Para ulama di seantero dunia, baik salaf ataupun khalaf, semuanya sepakat bahwa at-tarku [apa yang ditinggalkan] bukanlah salah satu metode yang bisa digunakan secara terpisah dalam perumusan hukum [istidlal]. Tetapi, metode yang bisa digunakan untuk menetapkan hukum syar’i, baik wajib, sunnah, mubah atau makruh itu adalah datang dari nash Al-Qur’an, Sunnah, ijma’ dan qiyas.
At-Tarku pada dasarnya tidak menunjukan hukum syar’i. ini sudah menjadi kesepakatan para ulama. Ada banyak dalil yang menunjukan bahwa para sahabat tidak memahami di dalam tarku-nya Rasulullah SAW, terdapat keharaman, bahkan sampai kemakruhan pun tidak. Inilah pemahaman para ulama sepanjang masa. Ibnu Hazm pernah membantah hujjah ulama Malikiyyah dan Hanafyah yang mengatakan makruh hukumnya shalat sunnah dua rakaat sebelum maghrib, karena Abu Bakar, Umar dan Usman tidak pernah melakukannya. Ibnu Hazm menjelaskan, “Sesungguhnya, meninggalkan shalat tersebut [shalat sunnah sebelum maghrib] tidak berarti apa-apa, selama mereka tidak mengatakan secara jelas mengenai kemakruhannya. Pada kenyataannya, penjelasan itu tidak pernah dinukil.”

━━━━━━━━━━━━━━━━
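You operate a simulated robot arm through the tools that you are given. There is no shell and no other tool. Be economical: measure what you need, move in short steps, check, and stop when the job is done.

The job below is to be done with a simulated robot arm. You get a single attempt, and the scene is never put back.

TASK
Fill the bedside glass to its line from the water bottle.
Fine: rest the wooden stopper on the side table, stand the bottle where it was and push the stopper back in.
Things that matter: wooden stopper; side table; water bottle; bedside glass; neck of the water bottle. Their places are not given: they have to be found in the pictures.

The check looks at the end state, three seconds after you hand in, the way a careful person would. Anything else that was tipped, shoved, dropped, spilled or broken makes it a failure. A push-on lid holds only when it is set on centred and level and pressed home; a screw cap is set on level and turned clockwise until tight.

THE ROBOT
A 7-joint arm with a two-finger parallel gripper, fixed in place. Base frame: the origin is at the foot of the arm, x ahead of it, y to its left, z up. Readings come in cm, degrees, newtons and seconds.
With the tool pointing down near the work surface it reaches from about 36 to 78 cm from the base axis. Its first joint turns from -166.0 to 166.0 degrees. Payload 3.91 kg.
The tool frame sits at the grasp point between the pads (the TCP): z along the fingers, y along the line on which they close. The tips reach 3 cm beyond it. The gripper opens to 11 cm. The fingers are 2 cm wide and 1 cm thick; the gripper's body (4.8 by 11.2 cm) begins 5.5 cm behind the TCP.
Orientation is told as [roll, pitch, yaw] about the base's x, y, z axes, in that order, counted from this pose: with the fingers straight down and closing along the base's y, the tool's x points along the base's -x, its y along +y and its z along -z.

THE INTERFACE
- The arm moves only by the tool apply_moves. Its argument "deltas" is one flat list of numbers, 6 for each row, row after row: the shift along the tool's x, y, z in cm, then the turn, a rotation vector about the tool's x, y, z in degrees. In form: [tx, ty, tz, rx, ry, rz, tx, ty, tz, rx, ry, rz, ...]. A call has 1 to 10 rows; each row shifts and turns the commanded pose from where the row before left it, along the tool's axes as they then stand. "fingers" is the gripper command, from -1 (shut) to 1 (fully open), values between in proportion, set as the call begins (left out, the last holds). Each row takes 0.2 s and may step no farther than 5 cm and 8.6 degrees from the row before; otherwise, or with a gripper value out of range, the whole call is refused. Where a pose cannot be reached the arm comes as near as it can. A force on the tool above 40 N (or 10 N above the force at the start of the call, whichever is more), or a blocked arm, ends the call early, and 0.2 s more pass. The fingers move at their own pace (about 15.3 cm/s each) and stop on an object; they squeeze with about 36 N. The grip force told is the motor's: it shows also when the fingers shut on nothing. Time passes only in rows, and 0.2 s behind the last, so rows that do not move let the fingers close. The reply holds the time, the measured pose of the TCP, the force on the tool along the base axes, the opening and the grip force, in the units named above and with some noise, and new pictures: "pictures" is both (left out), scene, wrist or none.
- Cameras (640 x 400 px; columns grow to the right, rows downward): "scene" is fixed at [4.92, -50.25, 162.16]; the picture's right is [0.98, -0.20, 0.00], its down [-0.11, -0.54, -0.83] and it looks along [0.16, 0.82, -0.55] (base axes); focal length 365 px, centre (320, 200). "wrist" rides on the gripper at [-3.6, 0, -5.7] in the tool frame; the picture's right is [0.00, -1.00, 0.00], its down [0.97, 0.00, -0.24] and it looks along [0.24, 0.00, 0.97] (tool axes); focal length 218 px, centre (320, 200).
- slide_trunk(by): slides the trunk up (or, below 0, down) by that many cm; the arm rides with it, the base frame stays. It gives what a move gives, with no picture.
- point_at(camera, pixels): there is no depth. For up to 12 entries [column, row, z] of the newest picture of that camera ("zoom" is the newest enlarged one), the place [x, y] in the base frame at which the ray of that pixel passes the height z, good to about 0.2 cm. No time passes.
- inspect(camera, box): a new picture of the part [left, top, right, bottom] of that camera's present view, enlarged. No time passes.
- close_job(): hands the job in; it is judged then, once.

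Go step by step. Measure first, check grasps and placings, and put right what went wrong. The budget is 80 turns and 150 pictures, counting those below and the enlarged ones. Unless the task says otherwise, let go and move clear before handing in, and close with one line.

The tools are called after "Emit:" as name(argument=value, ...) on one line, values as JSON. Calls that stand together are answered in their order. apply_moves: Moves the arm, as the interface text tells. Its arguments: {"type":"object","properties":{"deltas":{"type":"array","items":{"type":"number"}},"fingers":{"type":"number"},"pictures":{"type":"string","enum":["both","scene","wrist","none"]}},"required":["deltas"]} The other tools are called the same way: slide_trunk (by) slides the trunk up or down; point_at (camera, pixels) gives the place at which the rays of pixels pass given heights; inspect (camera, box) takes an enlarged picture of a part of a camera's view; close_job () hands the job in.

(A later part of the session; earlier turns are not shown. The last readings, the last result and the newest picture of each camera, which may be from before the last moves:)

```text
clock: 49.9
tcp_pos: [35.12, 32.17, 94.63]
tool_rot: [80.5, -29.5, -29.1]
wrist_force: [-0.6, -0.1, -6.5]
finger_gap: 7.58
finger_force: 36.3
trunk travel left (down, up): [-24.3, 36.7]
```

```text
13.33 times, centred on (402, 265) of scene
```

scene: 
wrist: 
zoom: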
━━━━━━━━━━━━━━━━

Itulah metode Ibnu Hazm dalam menanggapi tarku – nya para sahabat dalam sebuah ibadah tertentu. Sikap yang sama juga ditunjukan ketika menanggapi tarku Rasulullah mengenai sebuah ibadah yang memang diperbolehkan, seperti ketika berbicara tentang shalat sunnah dua rakaat sebelum ashar. Ia berkata, “Hadist Ali bin Abi Thalib ra. Tidak bisa dijadikan hujjah sama sekali [dalam masalah di atas], karena yang ada dalam hadist tersebut hanyalah pemberitahuannya atas apa yang diketahui. Ia [Ali] tidak pernah melihat Rasulullah melakukan shalat tersebut. Ia memang benar dalam perkataanya, tapi ini bukan berarti mengandung makna melarang atau memakruhkan shalat tersebut. Rasulullah tidak pernah berpuasa sebulan penuh di luar Ramadhan. Namun, ini tidak berarti mengandung makna memakruhkan puasa sunnah satu bulan penuh [di luar Ramadhan].”

Di sini, Ibnu Hazm memahami tarku Rasulullah SAW atas puasa sunnah satu bulan penuh di luar Ramadhan tidak bisa menunjukan hukum haram atau makruhnya berpuasa seperti itu, sekalipun Rasulullah SAW sendiri tidak pernah melakukannya.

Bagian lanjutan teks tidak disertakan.